--- START OF Given data ---
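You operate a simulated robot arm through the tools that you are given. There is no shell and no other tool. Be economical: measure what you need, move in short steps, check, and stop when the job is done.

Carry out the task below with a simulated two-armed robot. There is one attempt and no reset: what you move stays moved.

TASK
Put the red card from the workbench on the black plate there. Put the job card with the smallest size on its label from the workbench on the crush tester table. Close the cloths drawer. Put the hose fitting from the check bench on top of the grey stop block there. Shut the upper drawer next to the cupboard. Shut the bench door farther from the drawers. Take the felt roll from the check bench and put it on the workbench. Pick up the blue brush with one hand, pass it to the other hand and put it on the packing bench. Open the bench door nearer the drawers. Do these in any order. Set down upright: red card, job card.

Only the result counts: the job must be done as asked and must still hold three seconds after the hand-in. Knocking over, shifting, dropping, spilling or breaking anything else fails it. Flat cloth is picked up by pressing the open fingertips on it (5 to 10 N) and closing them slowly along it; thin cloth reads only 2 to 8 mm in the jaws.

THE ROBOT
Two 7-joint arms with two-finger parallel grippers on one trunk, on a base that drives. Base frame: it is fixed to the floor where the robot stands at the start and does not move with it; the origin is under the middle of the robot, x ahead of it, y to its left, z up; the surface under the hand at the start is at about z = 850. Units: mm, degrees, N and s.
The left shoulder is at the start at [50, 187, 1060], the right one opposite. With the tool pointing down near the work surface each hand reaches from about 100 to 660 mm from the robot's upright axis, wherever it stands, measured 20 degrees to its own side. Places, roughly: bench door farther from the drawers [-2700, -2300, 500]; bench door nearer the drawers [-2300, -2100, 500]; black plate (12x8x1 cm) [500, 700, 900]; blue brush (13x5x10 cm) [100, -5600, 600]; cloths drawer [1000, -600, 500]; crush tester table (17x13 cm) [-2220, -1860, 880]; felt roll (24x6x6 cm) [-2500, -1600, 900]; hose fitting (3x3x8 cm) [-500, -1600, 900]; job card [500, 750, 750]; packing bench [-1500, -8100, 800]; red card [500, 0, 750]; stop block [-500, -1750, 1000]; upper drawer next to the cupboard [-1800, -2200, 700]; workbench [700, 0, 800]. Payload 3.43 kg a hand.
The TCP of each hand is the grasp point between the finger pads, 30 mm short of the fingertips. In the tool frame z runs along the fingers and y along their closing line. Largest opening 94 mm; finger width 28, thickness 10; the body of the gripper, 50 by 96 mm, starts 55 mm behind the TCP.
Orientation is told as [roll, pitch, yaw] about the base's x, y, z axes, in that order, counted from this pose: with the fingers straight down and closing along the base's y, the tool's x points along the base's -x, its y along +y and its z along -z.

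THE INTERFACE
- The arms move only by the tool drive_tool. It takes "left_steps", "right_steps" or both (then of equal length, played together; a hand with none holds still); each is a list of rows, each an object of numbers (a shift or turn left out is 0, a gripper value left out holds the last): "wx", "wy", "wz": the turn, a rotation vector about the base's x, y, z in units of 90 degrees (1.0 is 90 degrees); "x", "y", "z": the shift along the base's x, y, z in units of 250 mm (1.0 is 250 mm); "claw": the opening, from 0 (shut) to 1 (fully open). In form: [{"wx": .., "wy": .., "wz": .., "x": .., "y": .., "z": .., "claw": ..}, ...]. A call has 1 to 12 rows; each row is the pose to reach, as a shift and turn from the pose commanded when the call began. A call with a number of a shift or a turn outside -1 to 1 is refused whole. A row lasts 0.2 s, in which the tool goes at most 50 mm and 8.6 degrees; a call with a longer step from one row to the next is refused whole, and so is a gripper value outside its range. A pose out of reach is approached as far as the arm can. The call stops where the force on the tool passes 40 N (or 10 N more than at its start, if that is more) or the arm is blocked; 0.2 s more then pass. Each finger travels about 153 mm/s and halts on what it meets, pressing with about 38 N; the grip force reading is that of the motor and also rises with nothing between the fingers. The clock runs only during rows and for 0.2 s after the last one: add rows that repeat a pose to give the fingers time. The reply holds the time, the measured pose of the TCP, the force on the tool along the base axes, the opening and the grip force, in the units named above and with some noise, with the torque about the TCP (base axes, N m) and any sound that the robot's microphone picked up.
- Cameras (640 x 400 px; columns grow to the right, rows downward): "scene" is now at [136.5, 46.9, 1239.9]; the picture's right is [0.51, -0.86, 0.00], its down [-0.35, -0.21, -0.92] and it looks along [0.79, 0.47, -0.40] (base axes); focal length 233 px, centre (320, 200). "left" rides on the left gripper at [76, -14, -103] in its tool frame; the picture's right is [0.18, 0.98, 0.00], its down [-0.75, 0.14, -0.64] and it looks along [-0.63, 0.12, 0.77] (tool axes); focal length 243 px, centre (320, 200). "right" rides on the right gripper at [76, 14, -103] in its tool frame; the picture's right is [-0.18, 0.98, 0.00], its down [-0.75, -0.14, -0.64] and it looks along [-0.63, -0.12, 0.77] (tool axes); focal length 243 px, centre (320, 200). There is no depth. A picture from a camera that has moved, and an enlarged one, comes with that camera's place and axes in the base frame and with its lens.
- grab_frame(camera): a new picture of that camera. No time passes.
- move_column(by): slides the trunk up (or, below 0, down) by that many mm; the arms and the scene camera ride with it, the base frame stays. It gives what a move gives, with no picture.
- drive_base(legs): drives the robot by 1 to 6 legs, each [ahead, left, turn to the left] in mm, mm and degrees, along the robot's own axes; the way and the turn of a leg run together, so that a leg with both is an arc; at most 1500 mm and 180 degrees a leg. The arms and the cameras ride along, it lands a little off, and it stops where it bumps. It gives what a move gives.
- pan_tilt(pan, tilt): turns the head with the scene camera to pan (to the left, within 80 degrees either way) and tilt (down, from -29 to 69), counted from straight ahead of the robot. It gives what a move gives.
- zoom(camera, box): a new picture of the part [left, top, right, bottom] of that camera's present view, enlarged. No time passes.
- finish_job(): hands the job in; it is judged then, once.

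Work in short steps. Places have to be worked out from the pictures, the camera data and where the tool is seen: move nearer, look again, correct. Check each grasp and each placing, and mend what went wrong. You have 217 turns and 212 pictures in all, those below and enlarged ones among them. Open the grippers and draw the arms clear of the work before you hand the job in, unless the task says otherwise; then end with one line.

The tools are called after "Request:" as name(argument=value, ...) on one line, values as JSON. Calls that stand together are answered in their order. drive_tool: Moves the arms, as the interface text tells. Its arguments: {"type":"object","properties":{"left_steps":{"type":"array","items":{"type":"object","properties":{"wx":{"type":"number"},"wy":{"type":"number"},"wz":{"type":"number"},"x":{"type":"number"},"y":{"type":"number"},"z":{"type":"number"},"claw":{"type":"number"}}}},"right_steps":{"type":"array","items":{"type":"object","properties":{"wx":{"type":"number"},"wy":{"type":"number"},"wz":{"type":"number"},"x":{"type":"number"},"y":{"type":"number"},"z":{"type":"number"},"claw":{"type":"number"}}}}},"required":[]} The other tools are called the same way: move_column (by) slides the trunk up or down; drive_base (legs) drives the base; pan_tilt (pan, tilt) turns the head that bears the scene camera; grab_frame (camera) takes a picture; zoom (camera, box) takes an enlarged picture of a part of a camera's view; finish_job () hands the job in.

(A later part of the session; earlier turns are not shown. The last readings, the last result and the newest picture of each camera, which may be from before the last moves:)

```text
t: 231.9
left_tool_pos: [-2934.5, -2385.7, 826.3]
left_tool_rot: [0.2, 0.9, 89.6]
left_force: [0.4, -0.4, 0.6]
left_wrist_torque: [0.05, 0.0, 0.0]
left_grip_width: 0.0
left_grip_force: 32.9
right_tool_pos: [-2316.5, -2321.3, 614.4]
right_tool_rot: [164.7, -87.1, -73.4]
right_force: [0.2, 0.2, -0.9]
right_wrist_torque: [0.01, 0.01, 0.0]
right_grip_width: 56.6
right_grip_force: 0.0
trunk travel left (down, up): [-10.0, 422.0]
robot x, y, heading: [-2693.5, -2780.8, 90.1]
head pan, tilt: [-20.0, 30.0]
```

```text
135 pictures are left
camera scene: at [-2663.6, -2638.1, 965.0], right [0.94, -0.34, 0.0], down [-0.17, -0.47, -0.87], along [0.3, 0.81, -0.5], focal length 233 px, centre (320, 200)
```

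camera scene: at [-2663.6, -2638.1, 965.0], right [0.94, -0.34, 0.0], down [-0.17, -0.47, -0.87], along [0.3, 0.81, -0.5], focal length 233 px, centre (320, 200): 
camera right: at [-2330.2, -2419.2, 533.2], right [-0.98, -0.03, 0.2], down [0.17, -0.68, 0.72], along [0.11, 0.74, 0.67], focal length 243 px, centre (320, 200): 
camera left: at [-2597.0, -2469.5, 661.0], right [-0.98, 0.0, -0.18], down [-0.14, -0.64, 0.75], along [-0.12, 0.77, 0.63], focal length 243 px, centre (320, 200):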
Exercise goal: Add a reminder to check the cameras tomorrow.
--- END OF Given data ---
Exercise goal: Keep only the lines that hold the string "felt", and copy them out.

Final result:
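Put the red card from the workbench on the black plate there. Put the job card with the smallest size on its label from the workbench on the crush tester table. Close the cloths drawer. Put the hose fitting from the check bench on top of the grey stop block there. Shut the upper drawer next to the cupboard. Shut the bench door farther from the drawers. Take the felt roll from the check bench and put it on the workbench. Pick up the blue brush with one hand, pass it to the other hand and put it on the packing bench. Open the bench door nearer the drawers. Do these in any order. Set down upright: red card, job card.
The left shoulder is at the start at [50, 187, 1060], the right one opposite. With the tool pointing down near the work surface each hand reaches from about 100 to 660 mm from the robot's upright axis, wherever it stands, measured 20 degrees to its own side. Places, roughly: bench door farther from the drawers [-2700, -2300, 500]; bench door nearer the drawers [-2300, -2100, 500]; black plate (12x8x1 cm) [500, 700, 900]; blue brush (13x5x10 cm) [100, -5600, 600]; cloths drawer [1000, -600, 500]; crush tester table (17x13 cm) [-2220, -1860, 880]; felt roll (24x6x6 cm) [-2500, -1600, 900]; hose fitting (3x3x8 cm) [-500, -1600, 900]; job card [500, 750, 750]; packing bench [-1500, -8100, 800]; red card [500, 0, 750]; stop block [-500, -1750, 1000]; upper drawer next to the cupboard [-1800, -2200, 700]; workbench [700, 0, 800]. Payload 3.43 kg a hand.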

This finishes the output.